Quant à lui, l’autisme est un trouble neurologique qui affecte le fonctionnement du cerveau, le système immunitaire et biologique, qui altère les capacités de reconnaissance des expressions, des codes sociaux et affectifs et qui génère hypersensibilité émotionnelle et troubles du comportement. Il est important de dépister précocement pour mettre en place le plus rapidement des traitements éducatifs qui permettront le développement de l’enfant.
Vous encouragez le corps médical à éviter les méthodes de masse et à plutôt privilégier le suivi et le traitement cas par cas. Pourquoi proposez-vous ce type de procédé ?
L’expérience de ce travail par l’association a démontré que quand on s’occupe de personnes autistes, nous allons faire une évaluation précise et mettre en place un programme éducatif thérapeutique et adapté au cas par cas. Cette approche marche pour tous les enfants, quel que soit leur âge. Pourquoi nous conseillons cela, c’est que les professionnels ne sont pas formés à ces prises en charges spécifiques et adaptées. Leurs formations consistent en des thérapies ou des traitements et une prise en charge de groupe souvent difficile à suivre pour les personnes autistes, raison pour laquelle il y a souvent des échecs de prise en charge et il n’y a pas de développement des enfants voir même une dégradation de leurs situations.

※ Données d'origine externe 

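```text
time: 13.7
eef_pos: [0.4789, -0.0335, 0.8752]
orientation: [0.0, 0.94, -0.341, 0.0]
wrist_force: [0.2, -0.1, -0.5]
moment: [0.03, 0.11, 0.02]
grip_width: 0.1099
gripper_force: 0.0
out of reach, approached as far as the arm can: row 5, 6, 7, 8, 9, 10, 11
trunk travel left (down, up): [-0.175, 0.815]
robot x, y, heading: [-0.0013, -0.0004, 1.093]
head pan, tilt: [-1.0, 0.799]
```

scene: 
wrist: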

Le système juridique au Maroc néglige cette pathologie, ce qui constitue un réel frein pour la vaincre. Comment faire évoluer la question de l’autisme en matière de droit au niveau national ?
Je rappelle que l’autisme est un problème grave de santé publique. 1 naissance sur 50. 35 naissances par jour. Ce qui fait qu’il y a besoin d’une politique de santé publique adaptée qui lutte contre l’impact de la maladie sur la santé publique. Actuellement, il y a une absence d’état de droit. Cette absence se constitue par l’absence de reconnaissance de l’autisme et de ses besoins spécifiques et notamment de son traitement et aussi la formation des professionnels adaptés à cette pathologie pour pouvoir les aider. Pour les personnes autistes, il y a des spécialistes formés à des compétences précises qui traitent les problématiques de l’autisme. Actuellement, au Maroc nous n’avons pas de reconnaissance, de prise en charge donc nous n’avons aucun remboursement par la sécurité sociale, aucune mutuelle au Maroc ne rembourse la prise en charge; les parents sont seuls à financer quand ils le peuvent. Raison pour laquelle l’Etat doit absolument mettre en place une législation adaptée à l’autisme mais qui ne porte pas atteinte aux droits communs c’est-à-dire que les enfants doivent accéder à l’école, aux besoins et aux soins ordinaires comme tous les autres enfants, mais qu’ils aient le complément nécessaire pour leur particularités. Cette loi doit d’abord décréter la mise en place d’un plan pour la prise en charge de l’autisme avec des mesures pour la réalisation d’une étude épidémiologique afin de connaître le nombre d’autistes et une étude médico-économique de l’autisme: combien coûte-t-il au Maroc ? qui comprend notamment les familles et la mise en place d’une stratégie nationale de prise en charge avec une politique de création d’établissements, de formation des professionnels, qui s’inscrit dans le cadre des nouveaux métier à savoir: des intervenants, des psychologues spécialisés, des superviseurs des analystes du comportement, des school-coach, home-coach, Job-coach et/ou Life coach etc.